**THE EXERCISE**
Transcribe all of the passage given and nothing else.

**PASSAGE GIVEN**
▬▬▬

Positions are never wrapped during normal play. A wrapFar() function only kicks in at ±100 screen widths to prevent floating-point precision loss:

function wrapFar(val, max) {
    if (val > -max * 100 && val < max * 100) return val;
    return ((val % max) + max) % max;
}

// In update:
ship.x = wrapFar(ship.x, W);
ship.y = wrapFar(ship.y, H);

Step 8: Bullets

Bullets are small, fast-moving points with a limited lifetime:

function fireBullet() {
    var noseX = ship.x + Math.cos(ship.angle) * 22.5;
    var noseY = ship.y + Math.sin(ship.angle) * 22.5;
    bullets.push({
        x: noseX, y: noseY,
        vx: Math.cos(ship.angle) * 400,
        vy: Math.sin(ship.angle) * 400,
        life: 1.0,  // seconds
    });
}

Update position and decrement life each frame. Remove dead bullets. Apply the same wrap-around logic.

Step 9: Collision Detection

Point in polygon (bullet vs asteroid)

▬▬▬

**DATA EXTRACT**
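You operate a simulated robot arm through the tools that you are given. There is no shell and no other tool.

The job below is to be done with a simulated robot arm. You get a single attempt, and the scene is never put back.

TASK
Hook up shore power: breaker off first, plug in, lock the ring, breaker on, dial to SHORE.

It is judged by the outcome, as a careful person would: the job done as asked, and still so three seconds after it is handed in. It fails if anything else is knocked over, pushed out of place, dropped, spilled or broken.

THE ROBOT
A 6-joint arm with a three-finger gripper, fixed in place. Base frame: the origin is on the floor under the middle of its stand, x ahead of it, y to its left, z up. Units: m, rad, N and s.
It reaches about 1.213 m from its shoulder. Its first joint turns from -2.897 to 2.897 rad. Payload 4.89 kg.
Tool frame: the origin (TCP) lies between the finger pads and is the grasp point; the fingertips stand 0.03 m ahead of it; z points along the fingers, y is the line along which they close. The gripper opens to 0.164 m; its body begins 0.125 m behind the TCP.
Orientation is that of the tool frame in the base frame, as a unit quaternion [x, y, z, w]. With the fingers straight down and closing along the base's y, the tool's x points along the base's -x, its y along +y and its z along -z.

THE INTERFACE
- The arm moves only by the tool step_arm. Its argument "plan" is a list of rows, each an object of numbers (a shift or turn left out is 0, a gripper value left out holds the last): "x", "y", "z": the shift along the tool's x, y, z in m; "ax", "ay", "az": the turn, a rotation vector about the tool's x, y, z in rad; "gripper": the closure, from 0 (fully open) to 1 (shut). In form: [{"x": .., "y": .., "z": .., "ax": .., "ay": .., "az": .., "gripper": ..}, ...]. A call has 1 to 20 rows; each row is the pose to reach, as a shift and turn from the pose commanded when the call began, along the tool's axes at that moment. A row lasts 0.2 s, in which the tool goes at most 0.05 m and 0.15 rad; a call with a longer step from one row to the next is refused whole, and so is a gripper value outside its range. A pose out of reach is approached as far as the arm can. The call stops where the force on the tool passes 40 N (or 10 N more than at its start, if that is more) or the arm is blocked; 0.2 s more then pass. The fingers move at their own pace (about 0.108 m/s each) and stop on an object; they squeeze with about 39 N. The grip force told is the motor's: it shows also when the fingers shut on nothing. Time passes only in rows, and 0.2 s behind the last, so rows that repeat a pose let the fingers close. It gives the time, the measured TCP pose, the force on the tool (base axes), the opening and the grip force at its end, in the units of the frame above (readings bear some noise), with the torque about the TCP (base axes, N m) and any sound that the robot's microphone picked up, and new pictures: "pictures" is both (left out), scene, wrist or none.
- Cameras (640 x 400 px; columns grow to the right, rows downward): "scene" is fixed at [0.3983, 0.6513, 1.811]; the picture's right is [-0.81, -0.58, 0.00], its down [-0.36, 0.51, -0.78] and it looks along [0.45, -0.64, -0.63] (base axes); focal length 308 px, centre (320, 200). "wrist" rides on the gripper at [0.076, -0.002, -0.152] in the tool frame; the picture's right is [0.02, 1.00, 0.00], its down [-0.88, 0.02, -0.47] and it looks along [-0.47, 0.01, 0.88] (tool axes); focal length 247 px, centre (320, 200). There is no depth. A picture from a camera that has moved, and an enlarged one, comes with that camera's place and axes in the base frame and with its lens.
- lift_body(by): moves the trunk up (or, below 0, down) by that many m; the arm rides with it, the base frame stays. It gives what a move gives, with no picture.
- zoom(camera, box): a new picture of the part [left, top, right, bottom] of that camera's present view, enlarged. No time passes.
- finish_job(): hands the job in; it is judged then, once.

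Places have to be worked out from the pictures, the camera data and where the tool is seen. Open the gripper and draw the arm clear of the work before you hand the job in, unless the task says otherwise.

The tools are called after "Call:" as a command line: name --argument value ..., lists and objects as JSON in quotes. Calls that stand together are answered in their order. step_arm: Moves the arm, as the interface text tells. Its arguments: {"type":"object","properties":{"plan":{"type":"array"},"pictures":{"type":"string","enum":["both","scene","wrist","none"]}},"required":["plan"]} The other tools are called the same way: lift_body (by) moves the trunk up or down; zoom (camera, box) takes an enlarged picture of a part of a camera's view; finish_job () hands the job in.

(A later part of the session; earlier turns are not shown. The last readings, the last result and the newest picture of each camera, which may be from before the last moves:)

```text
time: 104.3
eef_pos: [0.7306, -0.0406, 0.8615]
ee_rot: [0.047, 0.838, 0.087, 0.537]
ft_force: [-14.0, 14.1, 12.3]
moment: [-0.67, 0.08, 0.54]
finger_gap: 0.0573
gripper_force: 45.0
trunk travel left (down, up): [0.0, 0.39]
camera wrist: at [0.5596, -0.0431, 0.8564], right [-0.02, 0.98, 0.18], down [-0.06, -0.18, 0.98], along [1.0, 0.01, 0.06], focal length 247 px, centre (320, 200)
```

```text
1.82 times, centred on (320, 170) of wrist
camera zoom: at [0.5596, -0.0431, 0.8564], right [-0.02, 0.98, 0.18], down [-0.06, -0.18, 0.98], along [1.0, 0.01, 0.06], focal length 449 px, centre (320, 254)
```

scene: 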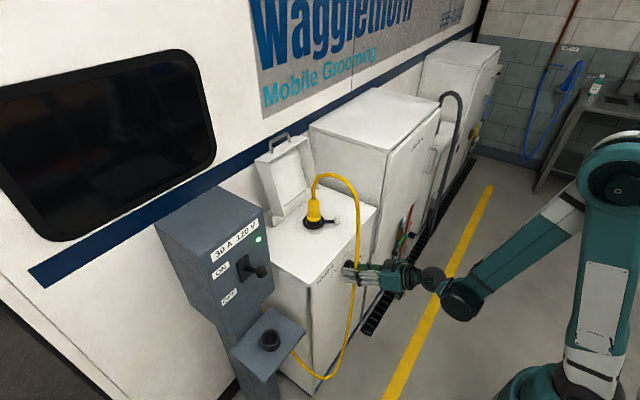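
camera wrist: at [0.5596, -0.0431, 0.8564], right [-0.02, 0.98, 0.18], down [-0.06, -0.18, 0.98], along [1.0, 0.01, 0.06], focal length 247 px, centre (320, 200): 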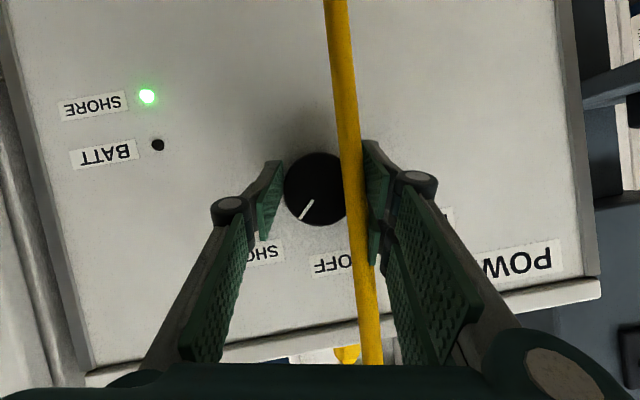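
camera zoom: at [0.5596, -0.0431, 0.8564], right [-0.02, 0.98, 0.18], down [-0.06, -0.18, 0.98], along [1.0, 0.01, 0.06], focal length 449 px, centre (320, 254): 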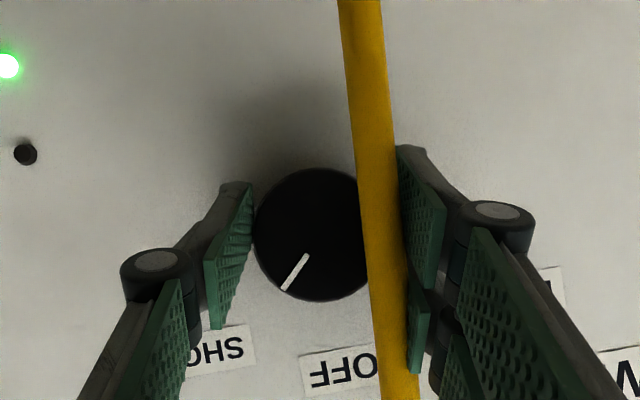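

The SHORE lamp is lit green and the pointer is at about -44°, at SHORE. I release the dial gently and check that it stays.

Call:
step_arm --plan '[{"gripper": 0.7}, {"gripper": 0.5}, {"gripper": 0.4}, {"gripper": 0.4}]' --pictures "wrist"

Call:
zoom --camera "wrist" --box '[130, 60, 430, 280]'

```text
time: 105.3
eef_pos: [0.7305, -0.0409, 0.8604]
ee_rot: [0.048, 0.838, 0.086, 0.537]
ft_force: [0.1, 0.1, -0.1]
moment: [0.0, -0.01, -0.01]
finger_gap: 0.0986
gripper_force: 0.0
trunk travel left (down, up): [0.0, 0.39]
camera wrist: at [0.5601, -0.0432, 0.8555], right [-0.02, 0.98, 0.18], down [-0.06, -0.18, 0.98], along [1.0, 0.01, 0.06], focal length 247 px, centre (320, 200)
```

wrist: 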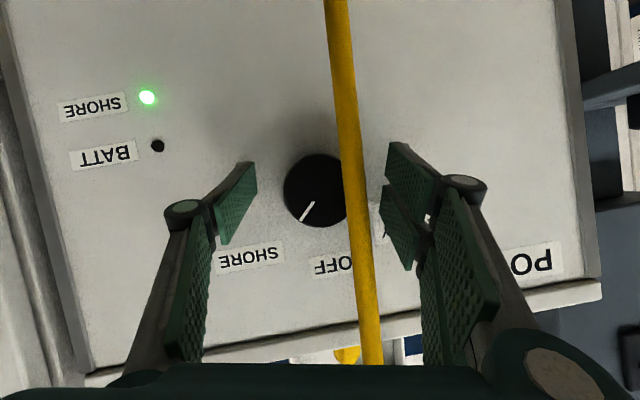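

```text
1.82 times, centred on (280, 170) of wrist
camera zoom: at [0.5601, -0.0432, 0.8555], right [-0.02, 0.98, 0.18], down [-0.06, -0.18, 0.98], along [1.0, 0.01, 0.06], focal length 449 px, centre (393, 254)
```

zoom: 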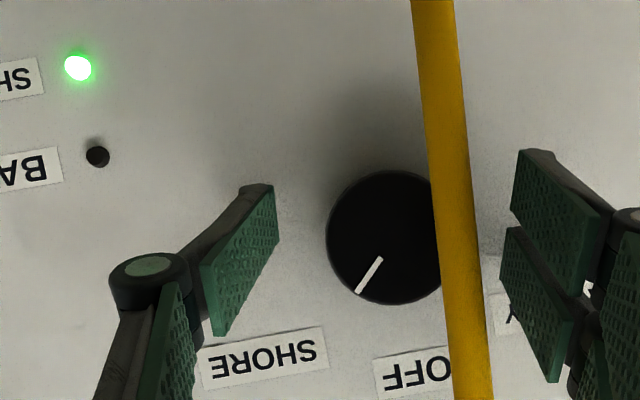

▬▬▬

**THE REPLY**
Positions are never wrapped during normal play. A wrapFar() function only kicks in at ±100 screen widths to prevent floating-point precision loss:

function wrapFar(val, max) {
    if (val > -max * 100 && val < max * 100) return val;
    return ((val % max) + max) % max;
}

// In update:
ship.x = wrapFar(ship.x, W);
ship.y = wrapFar(ship.y, H);

Step 8: Bullets

Bullets are small, fast-moving points with a limited lifetime:

function fireBullet() {
    var noseX = ship.x + Math.cos(ship.angle) * 22.5;
    var noseY = ship.y + Math.sin(ship.angle) * 22.5;
    bullets.push({
        x: noseX, y: noseY,
        vx: Math.cos(ship.angle) * 400,
        vy: Math.sin(ship.angle) * 400,
        life: 1.0,  // seconds
    });
}

Update position and decrement life each frame. Remove dead bullets. Apply the same wrap-around logic.

Step 9: Collision Detection

Point in polygon (bullet vs asteroid)